# start of SUPPLIED TEXT
Of course, it would be silly to write off HTML emails — and in fact, images, videos, and creative design elements are some of the most memorable features of successful email marketing. What is there to make of it all then? In this post, we’ll explain the basics of both text-based emails and HTML emails as well as their pros and cons so that you can decide for yourself which is worth your time and effort.

Plain Text Emails

Plain text emails are messages that contain text without any additional flair, such as fonts, colors, or design elements. Nothing is embedded, including images or links. They’re just plain Jane, good ole’ fashion text emails — the same as you might send to your friends or colleagues.

These types of emails were commonplace when emails were first being used in marketing. For obvious reasons, too, considering we hadn’t yet tapped the potential of what emails could be and look like — or built an infrastructure of email tools and platforms to aid in their transformation.
# end of SUPPLIED TEXT
• **WHAT THE TASK REQUIRES**:
Add the next paragraphs of the supplied text.
# start of DATA SEGMENT
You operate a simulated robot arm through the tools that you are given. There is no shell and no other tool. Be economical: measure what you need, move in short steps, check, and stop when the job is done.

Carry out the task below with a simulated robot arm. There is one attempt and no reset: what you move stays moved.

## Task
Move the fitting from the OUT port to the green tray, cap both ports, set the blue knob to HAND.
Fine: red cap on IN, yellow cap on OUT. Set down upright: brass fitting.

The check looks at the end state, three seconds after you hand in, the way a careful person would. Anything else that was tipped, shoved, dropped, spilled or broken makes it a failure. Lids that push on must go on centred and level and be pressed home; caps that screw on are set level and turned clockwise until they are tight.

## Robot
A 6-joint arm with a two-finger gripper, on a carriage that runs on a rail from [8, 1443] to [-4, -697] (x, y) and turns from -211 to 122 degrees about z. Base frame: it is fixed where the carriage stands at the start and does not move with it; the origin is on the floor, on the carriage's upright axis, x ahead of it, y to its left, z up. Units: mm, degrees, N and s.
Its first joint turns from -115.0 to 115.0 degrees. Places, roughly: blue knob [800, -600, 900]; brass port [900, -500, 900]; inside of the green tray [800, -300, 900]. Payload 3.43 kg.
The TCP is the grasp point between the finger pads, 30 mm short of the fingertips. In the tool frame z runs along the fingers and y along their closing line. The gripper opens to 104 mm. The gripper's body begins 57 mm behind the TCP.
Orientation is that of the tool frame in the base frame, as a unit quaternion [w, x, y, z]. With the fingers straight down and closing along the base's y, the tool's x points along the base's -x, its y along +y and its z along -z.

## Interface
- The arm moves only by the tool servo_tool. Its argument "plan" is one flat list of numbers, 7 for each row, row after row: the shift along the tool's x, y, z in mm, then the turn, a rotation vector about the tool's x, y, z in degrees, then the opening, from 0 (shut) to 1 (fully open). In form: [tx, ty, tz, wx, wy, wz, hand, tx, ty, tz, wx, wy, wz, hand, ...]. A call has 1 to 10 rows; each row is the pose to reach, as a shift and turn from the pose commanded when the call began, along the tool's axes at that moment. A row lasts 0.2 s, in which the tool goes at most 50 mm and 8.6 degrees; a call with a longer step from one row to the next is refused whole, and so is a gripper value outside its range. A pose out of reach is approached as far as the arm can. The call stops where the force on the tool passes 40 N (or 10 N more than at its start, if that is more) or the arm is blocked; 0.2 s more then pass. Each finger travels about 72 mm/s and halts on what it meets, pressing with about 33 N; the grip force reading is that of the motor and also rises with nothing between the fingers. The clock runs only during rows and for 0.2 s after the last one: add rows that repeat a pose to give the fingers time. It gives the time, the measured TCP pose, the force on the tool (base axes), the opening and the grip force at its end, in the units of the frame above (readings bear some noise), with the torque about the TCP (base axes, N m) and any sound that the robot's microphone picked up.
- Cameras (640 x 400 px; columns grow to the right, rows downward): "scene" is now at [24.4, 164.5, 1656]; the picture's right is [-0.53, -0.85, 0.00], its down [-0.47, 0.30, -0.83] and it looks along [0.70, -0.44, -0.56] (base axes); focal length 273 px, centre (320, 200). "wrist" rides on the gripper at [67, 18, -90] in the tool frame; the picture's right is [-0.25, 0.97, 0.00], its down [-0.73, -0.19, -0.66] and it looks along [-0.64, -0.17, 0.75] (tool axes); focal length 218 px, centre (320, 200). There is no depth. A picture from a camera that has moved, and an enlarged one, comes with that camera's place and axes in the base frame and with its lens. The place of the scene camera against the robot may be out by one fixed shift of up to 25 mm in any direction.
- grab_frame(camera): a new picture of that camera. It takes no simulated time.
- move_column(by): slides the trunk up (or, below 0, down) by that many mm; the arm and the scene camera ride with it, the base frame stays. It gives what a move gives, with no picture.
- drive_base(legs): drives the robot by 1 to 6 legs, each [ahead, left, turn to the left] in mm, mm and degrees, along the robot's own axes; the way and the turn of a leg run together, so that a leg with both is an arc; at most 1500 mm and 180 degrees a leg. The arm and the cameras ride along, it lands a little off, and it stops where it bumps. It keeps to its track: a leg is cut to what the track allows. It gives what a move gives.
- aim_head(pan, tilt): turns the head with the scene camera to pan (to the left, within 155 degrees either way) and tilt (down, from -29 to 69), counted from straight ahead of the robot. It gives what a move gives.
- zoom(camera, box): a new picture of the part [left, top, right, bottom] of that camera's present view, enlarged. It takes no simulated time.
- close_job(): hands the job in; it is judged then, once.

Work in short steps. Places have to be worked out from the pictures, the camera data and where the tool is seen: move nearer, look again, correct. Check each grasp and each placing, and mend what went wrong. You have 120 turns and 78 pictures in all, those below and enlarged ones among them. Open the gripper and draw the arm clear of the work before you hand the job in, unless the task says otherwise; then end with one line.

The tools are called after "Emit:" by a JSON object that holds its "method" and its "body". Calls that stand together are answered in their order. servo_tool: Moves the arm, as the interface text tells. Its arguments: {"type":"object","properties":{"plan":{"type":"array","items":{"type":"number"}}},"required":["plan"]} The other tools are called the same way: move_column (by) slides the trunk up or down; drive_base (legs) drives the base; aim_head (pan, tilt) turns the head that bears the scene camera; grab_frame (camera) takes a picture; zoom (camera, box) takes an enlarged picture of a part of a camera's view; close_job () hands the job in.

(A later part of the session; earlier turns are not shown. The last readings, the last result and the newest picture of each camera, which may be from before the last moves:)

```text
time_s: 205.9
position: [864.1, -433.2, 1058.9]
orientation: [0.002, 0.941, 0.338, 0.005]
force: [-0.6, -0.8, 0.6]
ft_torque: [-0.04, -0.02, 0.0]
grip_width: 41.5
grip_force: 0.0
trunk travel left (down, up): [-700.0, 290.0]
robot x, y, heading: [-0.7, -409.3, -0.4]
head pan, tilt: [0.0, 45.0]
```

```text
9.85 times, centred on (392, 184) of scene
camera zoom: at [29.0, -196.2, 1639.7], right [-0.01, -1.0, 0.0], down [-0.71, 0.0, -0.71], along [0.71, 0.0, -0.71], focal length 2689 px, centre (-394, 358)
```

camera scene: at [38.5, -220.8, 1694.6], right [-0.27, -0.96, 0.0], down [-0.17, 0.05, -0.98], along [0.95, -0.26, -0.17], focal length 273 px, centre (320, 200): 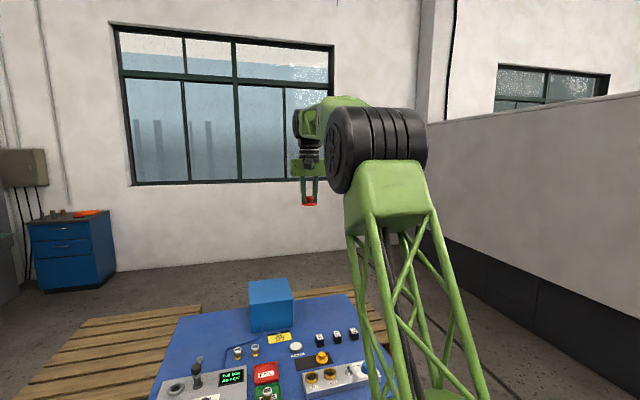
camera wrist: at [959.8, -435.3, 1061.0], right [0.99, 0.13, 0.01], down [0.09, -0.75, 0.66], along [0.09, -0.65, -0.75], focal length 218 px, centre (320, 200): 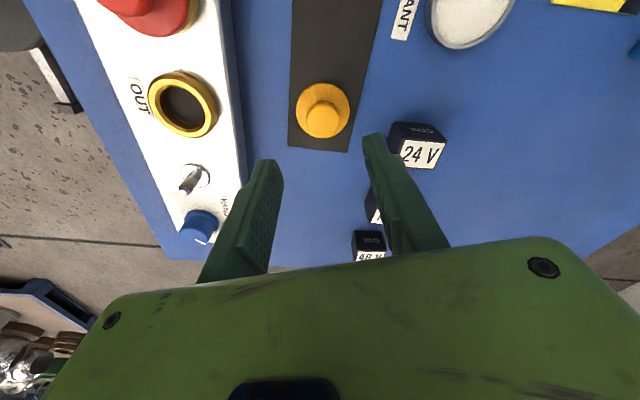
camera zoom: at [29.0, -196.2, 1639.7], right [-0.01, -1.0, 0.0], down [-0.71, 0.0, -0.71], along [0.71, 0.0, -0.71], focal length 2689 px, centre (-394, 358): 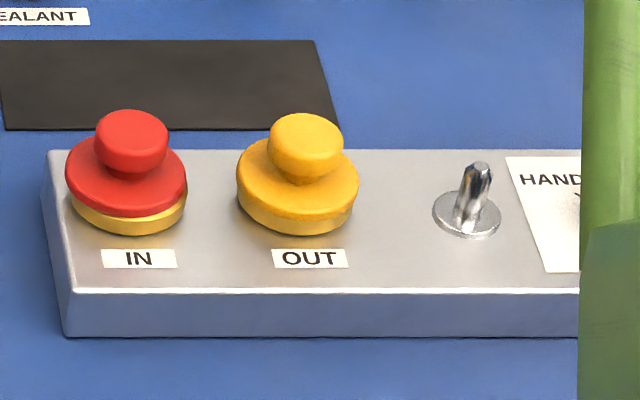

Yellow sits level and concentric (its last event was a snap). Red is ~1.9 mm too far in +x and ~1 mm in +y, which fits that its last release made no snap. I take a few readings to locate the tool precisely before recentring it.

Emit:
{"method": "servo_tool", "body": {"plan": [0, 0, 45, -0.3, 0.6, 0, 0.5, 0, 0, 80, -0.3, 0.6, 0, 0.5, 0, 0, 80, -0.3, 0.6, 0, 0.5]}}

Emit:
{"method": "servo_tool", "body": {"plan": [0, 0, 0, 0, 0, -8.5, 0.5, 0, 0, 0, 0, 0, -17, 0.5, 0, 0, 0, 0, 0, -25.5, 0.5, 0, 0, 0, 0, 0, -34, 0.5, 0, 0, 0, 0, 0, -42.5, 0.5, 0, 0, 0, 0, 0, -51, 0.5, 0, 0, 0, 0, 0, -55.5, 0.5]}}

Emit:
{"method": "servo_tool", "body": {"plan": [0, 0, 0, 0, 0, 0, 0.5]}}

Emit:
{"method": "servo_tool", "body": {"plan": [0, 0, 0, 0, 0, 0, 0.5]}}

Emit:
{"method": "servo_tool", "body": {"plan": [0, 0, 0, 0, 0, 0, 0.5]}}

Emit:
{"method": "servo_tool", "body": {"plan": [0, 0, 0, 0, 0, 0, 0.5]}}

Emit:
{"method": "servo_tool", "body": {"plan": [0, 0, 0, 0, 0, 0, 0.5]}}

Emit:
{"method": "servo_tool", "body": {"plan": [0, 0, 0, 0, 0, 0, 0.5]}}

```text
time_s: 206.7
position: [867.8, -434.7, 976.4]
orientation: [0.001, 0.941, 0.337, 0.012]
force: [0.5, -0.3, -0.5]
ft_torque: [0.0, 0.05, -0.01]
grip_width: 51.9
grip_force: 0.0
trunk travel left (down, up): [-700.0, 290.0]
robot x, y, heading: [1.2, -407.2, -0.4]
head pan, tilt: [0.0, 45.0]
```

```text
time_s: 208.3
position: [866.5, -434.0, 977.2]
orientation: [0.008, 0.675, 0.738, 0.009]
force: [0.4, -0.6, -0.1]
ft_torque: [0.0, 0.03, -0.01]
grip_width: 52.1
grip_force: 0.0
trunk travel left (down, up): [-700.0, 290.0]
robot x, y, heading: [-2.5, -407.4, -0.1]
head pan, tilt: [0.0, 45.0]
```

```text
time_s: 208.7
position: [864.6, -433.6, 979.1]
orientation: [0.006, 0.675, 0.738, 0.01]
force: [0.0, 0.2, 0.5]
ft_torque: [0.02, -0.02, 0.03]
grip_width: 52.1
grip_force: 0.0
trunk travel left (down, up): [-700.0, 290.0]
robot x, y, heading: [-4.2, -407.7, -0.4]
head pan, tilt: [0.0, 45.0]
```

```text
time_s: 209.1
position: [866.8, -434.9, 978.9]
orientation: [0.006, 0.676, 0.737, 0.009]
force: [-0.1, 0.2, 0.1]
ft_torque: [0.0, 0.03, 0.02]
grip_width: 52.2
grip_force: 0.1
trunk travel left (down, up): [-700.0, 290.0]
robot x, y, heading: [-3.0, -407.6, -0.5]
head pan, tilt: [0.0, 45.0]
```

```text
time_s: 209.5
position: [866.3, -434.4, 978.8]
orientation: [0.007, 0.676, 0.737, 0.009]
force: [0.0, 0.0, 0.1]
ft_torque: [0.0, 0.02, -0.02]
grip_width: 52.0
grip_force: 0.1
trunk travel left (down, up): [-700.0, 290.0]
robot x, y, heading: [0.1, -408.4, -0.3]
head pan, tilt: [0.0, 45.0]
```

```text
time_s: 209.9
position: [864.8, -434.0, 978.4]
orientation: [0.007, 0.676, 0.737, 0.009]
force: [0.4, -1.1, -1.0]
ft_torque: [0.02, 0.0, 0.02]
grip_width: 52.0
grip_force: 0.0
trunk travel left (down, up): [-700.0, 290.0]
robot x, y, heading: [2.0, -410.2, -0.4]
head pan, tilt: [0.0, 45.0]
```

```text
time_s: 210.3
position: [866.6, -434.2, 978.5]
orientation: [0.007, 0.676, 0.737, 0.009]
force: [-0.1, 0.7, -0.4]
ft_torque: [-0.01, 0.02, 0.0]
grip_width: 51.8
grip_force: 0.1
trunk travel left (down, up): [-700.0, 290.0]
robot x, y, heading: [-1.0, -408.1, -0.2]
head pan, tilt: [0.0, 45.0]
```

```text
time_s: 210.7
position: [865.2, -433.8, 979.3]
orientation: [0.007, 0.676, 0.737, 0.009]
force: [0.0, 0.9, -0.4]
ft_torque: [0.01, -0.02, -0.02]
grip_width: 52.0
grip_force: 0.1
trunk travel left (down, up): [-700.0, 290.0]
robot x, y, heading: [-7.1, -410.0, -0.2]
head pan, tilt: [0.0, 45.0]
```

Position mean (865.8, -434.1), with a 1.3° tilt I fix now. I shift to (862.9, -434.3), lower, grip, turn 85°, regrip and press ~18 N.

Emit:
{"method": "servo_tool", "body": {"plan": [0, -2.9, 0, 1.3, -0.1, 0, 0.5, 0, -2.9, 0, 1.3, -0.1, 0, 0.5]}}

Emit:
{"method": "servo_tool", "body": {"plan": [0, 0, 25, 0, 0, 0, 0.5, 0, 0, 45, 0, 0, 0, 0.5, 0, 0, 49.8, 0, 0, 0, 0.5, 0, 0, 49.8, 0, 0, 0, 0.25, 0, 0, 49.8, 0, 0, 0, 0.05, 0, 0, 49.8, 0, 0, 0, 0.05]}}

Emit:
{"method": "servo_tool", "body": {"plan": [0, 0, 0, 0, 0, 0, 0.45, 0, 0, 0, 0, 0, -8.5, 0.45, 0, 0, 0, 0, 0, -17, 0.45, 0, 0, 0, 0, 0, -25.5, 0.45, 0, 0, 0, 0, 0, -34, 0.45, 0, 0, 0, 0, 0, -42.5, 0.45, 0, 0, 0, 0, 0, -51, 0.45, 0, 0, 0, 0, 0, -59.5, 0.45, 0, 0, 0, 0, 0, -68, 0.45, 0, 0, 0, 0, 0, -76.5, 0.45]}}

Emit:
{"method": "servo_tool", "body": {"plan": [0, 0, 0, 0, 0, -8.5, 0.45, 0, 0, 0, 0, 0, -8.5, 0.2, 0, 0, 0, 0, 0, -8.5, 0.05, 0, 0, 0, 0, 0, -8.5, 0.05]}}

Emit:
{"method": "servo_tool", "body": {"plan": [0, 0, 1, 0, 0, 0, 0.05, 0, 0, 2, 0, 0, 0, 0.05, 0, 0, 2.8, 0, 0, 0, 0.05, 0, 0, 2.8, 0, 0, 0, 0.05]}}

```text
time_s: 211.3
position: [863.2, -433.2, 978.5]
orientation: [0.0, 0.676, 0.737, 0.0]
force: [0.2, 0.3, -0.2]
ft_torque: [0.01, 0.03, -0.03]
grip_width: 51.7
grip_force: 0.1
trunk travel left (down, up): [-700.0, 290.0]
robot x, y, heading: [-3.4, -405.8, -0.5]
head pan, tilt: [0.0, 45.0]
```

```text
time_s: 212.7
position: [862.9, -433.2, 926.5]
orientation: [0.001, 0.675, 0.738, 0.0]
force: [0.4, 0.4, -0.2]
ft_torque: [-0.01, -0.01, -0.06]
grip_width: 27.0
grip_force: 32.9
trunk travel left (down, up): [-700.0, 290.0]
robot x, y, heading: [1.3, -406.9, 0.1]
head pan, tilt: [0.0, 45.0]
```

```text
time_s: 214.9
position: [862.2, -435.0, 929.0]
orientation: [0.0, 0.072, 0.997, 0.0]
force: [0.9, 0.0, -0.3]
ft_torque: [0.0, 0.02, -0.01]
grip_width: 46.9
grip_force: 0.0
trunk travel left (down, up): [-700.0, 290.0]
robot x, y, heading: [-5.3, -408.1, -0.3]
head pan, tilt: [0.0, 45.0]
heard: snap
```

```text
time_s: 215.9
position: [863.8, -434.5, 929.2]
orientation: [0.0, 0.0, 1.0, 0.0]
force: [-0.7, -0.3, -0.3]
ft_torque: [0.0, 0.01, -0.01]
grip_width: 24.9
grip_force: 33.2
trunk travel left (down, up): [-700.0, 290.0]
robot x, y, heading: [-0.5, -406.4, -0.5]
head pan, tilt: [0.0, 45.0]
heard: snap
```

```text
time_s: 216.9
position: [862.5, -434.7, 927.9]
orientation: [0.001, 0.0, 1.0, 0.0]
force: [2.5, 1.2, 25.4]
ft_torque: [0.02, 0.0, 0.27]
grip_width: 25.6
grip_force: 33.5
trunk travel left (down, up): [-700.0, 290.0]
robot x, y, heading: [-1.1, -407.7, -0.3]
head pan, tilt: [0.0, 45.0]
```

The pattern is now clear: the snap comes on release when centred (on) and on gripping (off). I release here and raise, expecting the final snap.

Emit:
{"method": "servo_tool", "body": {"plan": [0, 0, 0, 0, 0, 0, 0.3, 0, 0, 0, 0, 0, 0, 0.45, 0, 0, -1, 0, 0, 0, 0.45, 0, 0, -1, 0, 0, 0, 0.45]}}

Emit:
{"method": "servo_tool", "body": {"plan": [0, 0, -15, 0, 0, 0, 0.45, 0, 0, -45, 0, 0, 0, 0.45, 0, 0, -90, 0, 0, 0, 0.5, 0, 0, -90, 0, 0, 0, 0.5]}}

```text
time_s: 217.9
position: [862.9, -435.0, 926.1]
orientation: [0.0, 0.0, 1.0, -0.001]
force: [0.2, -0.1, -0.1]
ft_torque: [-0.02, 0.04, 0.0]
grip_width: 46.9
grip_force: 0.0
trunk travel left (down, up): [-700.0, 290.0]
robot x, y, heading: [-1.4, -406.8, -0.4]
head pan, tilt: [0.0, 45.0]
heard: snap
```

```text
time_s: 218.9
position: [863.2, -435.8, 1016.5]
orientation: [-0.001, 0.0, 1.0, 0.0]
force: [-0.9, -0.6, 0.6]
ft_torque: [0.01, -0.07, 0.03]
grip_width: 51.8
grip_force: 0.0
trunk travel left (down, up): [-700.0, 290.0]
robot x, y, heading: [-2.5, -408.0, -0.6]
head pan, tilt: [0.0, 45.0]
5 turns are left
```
# end of DATA SEGMENT
• **TASK RESULT**:
Pros

  • They’re better for one-on-one email correspondence. Where plain text emails really excel is with sales letters and updates. They’re inherently personal, and offer quick, clean information without any added fluff.
  • They load quickly. No buffering times needed for plain text emails, since there’s not much to load in the first place.
  • They work on every device. Mobile, tables, desktops, laptops… you name it, and plain text emails work on it, too. While with HTML, you have to worry about certain features getting warped when going from device to device, plain text appears as-is no matter where you open it.
  • They’re more accessible to those with disabilities. Many individuals require the use of read-aloud software for email. The output can be confusing with HTML, however, since there are images and formatting changes breaking up the text. With plain text, the message is straightforward and comes across loud and clear.

Cons

  • Their formatting isn’t up to you. When you use plain text in your email marketing, your messages are sent with ASCII text, giving you little to no control over their formatting. Your recipients might see the image broken up in a way you didn’t intend, or with a different font than what you originally used.
  • They’re not as engaging. While they do get your point across succinctly, plain text emails lack the fun and engaging touches that you get from including embedded features. With little to draw the eye, the impact of your message is 100% reliant on the copy.
  • They’re link-less. Plain text emails don’t make a ton of sense for marketing emails with a landing page CTA since, without links, you can’t directly drive traffic there.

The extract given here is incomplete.